EXERCISE INSTRUCTIONS – Please continue the source passage.
— START OF SOURCE PASSAGE —
Wally Dallenbach Loudon Preview

Wally Dallenbach finished seventh in the No. 25 Budweiser Monte Carlo earlier this season at New Hampshire International Speedway, and the 36-year-old New Jersey native says he'll have a few new tricks up his sleeve on Sunday at the Magic ...

Wally Dallenbach finished seventh in the No. 25 Budweiser Monte Carlo earlier this season at New Hampshire International Speedway, and the 36-year-old New Jersey native says he'll have a few new tricks up his sleeve on Sunday at the Magic Mile.

The 1.058-mile track in Loudon, N.H., has always been one of Dallenbach's favorites. He's experienced his share of hard knocks at the 12-degree banked layout, but Dallenbach plans to deliver a knockout punch in Sunday's Dura Lube/Kmart 300 NASCAR Winston Cup race at NHIS.

"If the car is as good when we start as it was when we finished there last time, we'll be in pretty good shape," Dallenbach said. "I know we might run into some problems with the weather, but I really don't care if we miss Friday and Saturday.

"This hurricane might get ugly, but who knows where it's going to end up. I really don't care if we get any practice or not. What really concerns me now is getting up there on Thursday. That might really throw a wrench into it."

Gas mileage threw a wrench into the last race at New Hampshire for many teams. The Budweiser team pitted for fuel during the late stages of the race, giving up a shot at a potential victory. Other cars that didn't pit ran out of fuel, and some ran out many laps before planned pit stops.

Bottom line. It's difficult to figure out MPG at NHIS.

"Gas mileage went a long way in determining the outcome of that race, and it's really tough to calculate fuel mileage at that track," Dallenbach said. "It all depends on how many yellow-flag laps, the weather conditions, how the race motor is tuned and the gear you run.

"You really won't know until Happy Hour on Saturday what type of mileage you can expect. If we don't get any practice, you may not ever know. I'd say there might be three or four laps difference in some cars there as far as fuel mileage goes.
— END OF SOURCE PASSAGE —
— START OF AVAILABLE DATA —
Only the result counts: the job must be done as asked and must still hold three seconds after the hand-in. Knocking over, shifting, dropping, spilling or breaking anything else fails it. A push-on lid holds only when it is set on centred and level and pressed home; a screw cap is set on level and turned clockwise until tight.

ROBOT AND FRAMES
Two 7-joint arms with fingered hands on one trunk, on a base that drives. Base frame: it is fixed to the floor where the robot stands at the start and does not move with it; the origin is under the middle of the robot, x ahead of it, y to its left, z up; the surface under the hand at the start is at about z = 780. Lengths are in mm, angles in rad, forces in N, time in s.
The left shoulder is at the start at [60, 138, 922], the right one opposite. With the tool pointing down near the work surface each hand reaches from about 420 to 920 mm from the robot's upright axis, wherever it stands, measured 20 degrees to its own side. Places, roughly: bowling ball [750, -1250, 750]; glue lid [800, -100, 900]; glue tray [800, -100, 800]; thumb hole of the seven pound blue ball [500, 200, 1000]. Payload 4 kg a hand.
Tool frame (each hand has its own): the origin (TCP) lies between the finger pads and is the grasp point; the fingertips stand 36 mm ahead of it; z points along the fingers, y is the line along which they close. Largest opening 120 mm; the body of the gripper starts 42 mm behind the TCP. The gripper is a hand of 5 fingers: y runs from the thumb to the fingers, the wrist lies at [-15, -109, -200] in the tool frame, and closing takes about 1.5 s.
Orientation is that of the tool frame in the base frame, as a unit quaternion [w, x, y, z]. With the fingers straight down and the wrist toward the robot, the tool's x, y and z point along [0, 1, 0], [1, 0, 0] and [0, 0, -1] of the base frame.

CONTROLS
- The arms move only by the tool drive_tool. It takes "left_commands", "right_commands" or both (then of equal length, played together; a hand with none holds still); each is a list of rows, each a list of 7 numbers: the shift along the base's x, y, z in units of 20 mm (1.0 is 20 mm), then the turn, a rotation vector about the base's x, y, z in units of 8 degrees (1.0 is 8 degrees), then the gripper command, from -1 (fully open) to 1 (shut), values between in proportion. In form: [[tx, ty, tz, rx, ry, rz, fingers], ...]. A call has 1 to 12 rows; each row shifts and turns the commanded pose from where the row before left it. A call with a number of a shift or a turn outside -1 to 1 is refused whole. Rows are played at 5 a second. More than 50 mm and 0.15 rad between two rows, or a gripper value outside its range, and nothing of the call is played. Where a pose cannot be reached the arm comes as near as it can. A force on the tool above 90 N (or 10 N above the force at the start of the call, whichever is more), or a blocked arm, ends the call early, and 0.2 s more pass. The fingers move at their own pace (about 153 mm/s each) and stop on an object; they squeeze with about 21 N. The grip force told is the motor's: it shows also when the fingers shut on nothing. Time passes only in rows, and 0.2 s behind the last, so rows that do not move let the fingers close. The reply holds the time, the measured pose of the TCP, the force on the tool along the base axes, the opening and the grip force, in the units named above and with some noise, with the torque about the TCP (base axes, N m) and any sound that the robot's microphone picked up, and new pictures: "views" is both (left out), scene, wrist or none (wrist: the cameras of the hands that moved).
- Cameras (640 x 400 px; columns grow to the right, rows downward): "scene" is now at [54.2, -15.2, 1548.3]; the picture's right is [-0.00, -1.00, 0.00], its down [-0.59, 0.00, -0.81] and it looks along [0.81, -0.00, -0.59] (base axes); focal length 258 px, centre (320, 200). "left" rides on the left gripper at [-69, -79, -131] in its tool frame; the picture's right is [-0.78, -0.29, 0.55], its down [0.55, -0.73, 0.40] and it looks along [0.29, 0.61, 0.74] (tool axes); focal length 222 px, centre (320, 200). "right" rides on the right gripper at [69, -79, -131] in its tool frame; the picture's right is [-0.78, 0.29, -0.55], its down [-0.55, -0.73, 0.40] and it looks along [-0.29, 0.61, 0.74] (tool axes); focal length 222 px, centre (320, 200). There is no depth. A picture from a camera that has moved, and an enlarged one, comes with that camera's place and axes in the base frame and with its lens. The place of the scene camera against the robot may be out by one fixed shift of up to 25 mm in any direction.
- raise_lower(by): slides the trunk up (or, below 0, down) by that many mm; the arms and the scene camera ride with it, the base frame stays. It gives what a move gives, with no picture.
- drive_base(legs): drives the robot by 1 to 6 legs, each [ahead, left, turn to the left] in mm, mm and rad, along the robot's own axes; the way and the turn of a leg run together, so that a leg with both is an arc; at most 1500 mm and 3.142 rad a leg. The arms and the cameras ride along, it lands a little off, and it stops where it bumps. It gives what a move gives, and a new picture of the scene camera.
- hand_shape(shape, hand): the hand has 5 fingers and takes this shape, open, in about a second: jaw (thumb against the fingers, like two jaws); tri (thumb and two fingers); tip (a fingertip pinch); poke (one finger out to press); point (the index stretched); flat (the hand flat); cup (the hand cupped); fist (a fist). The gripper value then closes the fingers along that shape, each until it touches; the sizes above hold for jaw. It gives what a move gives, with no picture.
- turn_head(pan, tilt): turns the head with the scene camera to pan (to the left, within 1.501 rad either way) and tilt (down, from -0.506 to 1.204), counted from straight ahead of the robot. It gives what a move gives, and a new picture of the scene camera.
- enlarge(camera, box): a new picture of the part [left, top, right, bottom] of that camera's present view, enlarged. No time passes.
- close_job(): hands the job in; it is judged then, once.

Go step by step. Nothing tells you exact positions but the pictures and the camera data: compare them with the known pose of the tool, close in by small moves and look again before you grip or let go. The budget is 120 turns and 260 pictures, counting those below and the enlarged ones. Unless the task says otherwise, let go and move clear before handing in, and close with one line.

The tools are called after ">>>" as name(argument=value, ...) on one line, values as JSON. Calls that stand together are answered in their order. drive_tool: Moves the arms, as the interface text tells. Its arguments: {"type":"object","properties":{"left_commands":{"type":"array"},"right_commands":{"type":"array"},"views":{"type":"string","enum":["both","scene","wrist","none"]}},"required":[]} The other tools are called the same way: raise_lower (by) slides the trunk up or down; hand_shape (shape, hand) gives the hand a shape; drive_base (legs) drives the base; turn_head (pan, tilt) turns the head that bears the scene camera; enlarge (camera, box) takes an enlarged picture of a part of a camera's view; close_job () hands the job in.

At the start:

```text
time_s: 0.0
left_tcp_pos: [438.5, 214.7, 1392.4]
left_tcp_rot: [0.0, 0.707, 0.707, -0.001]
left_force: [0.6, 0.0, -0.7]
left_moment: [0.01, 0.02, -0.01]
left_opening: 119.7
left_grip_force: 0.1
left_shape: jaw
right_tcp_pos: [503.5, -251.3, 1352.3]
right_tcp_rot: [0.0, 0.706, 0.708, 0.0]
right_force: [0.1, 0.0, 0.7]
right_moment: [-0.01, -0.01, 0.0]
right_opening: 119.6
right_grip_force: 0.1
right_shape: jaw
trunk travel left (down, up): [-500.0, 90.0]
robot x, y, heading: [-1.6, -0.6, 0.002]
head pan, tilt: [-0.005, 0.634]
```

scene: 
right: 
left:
— END OF AVAILABLE DATA —
RESULT BELOW –
"If that's the case and you have three pit stops, you're talking a difference of roughly 10 laps during the race. That might not be enough to change your race strategy, but then again, it just might be."

Dallenbach could use a strong run at New Hampshire to gain ground lost in the series standings last week at Richmond. A 28th-place finished dropped the former SCCA champion to 17th after 25 of 34 events in 1999. With nine races remaining, Dallenbach and company could gain plenty of ground. Just 107 points behind 13th-place John Andretti, Dallenbach has been ranked as high as ninth this year.

Top-10 finishes in three of four races beginning with the Jiffy Lube 300 at Loudon in July moved Dallenbach from 21st to 15th on the points ladder.

"We're still giving it everything we've got and we really want to win a race before the season's over," Dallenbach said. "New Hampshire would really be a great place to do it.

"We had a good race car at New Hampshire last time, and I'm really looking forward to going back. We're taking the same car. If we can improve on qualifying a little bit, I think we'll be in real good shape. Track position hurt us a little bit last time, but the car handled good and really rolled through the corners. If the car doesn't cut through the corners at New Hampshire, you're junk.

"I really like the flat tracks. I always have. It puts more emphasis on driving the car in the corners. I run good on the flat tracks, but then I really enjoy racing at Talladega, too, and that's about as banked as you can get. At the flat tracks like Loudon, Phoenix, Pocono and Indy, it all boils down to having a good car. It's going to be a long day if you don't."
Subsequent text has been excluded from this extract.